A person’s understanding of what an illness is has a large effect on what their treatment options will be. This understanding of the illness, for the most part comes from the person’s culture, and the beliefs and practices that are associated with it. The explanatory models play a role in determining how different people make sense of an illness. As stated in the first lecture, obviously disease can mean different things to different people. A person that has had cancer in the family versus a person that has not, or a family that has a cancer survivor versus someone that lost a member to cancer. People have different psychological views on the subject because of the positive and negative outcomes they have experienced. It also plays a role in how they think the sickness will progress, their survival rate, and how and if they will be able to recover. This also has a lot to do with the person’s socioeconomic status, their geographical location, their government, and of course their culture, “The patient’s rich view of the world and of their illness within the world, gives rise to a better understanding of their illness, including it’s meaning to them, and their expected recovery process” (Buhi, Bhugra 2010).
When we discussed mental illness, their was a big emphasis on how the perception of mental illness can effect the treatment of it. Metzle used the example of the mental health hospital in the video, and how the demographic had drastically changed to from white males and females, to mostly black males. This example primarily touches on how a certain race can be associated with a certain illness, based on certain traits or features. People in this example were being diagnosed and treated for a disease that by today’s standards didn’t actually have that disease. The doctors who diagnosed claimed to have made the diagnosis based on their symptoms, but it is felt today that they were associated with mental disease based on their race and cultural factors.

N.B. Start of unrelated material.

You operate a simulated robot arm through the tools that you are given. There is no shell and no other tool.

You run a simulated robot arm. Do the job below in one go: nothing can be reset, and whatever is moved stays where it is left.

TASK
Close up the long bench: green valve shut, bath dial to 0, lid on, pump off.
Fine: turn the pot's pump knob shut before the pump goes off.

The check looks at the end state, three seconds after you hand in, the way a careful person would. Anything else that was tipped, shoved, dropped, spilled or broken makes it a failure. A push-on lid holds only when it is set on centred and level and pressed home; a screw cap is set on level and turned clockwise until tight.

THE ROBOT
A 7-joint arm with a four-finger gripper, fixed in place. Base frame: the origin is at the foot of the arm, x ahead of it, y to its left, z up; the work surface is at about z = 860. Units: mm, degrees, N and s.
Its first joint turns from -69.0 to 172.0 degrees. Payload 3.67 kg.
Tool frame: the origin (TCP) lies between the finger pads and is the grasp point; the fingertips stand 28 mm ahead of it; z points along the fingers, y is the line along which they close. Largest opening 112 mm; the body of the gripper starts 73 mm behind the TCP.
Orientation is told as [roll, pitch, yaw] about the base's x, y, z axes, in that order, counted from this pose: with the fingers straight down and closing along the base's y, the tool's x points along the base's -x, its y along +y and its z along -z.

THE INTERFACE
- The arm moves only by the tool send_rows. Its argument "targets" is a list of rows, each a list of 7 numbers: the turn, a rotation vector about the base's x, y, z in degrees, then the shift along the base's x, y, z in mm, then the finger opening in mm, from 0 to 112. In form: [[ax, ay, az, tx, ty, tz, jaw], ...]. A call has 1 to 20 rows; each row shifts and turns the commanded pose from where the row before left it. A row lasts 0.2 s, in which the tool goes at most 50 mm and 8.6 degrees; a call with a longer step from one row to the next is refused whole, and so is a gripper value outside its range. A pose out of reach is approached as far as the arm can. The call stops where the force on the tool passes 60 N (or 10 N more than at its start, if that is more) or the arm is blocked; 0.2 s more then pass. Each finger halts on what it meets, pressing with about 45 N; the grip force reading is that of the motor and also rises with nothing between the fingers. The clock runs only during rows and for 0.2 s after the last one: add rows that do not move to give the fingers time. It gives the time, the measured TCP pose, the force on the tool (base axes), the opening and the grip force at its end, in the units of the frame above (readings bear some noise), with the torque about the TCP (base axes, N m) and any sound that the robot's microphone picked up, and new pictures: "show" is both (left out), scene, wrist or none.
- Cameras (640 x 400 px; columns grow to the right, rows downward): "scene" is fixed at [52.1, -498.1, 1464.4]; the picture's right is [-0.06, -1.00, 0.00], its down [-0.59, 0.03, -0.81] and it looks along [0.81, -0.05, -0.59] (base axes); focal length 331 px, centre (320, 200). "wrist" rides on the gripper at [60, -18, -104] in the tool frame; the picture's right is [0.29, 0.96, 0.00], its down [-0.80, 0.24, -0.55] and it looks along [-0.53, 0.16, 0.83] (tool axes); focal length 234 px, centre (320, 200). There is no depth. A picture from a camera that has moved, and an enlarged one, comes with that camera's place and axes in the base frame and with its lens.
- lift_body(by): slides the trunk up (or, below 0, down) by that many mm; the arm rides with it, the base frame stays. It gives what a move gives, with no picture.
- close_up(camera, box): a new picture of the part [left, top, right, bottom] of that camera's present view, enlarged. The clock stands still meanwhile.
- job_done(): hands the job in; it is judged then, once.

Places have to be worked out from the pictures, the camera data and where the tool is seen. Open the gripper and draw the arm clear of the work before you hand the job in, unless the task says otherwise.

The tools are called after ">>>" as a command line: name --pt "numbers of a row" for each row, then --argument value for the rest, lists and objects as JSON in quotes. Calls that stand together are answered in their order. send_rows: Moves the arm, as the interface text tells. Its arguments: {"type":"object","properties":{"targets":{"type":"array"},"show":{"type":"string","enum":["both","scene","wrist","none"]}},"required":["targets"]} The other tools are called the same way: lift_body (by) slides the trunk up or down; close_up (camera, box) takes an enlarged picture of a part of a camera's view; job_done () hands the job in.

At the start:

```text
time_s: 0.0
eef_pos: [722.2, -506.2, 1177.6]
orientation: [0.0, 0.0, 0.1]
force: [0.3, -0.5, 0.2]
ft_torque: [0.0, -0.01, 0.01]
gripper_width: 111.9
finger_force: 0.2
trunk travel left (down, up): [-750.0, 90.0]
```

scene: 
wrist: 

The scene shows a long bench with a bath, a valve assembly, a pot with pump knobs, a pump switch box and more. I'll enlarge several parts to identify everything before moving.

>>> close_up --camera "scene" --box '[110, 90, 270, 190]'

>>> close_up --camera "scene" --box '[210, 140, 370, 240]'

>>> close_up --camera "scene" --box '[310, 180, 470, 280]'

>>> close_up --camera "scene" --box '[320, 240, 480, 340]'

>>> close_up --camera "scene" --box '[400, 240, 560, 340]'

A lot of different cultures have many different views on mental illnesses as well. Some believe that it is an actual mental disease, others believe they are possessed by spirits, and some don’t even believe in any kind of treatment for mental illness. For example, Afghan people that have some time of mental illness are seen as simply mad. When this happens they are never sent away to a mental institution, but instead cared for at home by loved ones (Mehraby, 2009). So many cultures and countries have such different views and understandings of mental illness, that it is obvious why there is not just one treatment that works for everyone.